Task statement |
Reproduce all of the material exactly as shown.

Given material |
* * *
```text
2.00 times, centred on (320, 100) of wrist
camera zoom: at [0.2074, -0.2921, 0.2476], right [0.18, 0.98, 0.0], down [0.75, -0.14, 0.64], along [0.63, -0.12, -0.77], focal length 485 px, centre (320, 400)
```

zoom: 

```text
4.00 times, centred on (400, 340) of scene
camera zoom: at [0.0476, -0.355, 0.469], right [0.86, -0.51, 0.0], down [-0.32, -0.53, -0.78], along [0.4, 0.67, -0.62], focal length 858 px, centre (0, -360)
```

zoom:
* * *
Worked answer |
```text
2.00 times, centred on (320, 100) of wrist
camera zoom: at [0.2074, -0.2921, 0.2476], right [0.18, 0.98, 0.0], down [0.75, -0.14, 0.64], along [0.63, -0.12, -0.77], focal length 485 px, centre (320, 400)
```

zoom: 

```text
4.00 times, centred on (400, 340) of scene
camera zoom: at [0.0476, -0.355, 0.469], right [0.86, -0.51, 0.0], down [-0.32, -0.53, -0.78], along [0.4, 0.67, -0.62], focal length 858 px, centre (0, -360)
```

zoom:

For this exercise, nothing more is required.